Tate's case stirred debate about children's rights
A judge in Fort Lauderdale on Monday ordered that Lionel Tate, who is nearly 17, be released immediately.
This follows an appeal court ruling that Tate's rights were violated at his original trial where he was convicted as an adult of first-degree murder.
His case provoked debate in the US about how children should be tried.
Six-year-old Tiffany Eunick died during a visit to Tate's home in Pembroke Park in July, 1999.
She suffered a fractured skull, crushed internal organs, and numerous other injuries - equivalent doctors said at the time to a fall from a three-storey building.
Tate's lawyers argued that her death was accidental and happened as the boy imitated moves he had seen in televised professional wresting.
He weighed three times as much as the girl.
The case provoked national debate about the law in Florida which states that a child may be tried as an adult if the crime is punishable by death or life imprisonment.

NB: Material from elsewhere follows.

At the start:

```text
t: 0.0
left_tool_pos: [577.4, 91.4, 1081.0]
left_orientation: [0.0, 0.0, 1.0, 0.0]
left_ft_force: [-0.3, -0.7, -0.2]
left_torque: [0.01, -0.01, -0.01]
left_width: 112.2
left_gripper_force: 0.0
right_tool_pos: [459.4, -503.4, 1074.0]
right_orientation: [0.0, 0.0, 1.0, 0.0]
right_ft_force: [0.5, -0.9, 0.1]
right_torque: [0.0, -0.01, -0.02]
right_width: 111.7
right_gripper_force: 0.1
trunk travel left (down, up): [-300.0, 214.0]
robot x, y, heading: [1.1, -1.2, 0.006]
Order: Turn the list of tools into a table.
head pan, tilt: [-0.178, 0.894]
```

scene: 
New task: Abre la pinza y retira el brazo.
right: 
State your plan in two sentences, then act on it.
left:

Supporters in the US and internationally campaigned for his release.
Amnesty International said his case violated international agreements on the treatment of minors convicted of adult crimes.
Tate was 14 when he was sentenced with the judge calling his crime "cold, callous and indescribably cruel".
But last month an appeal court threw out his conviction because his mental competency was not evaluated before the trial.
He has since struck a plea bargain which means that he will serve no more time in jail.
He will serve one year of house arrest and 10 years' probation.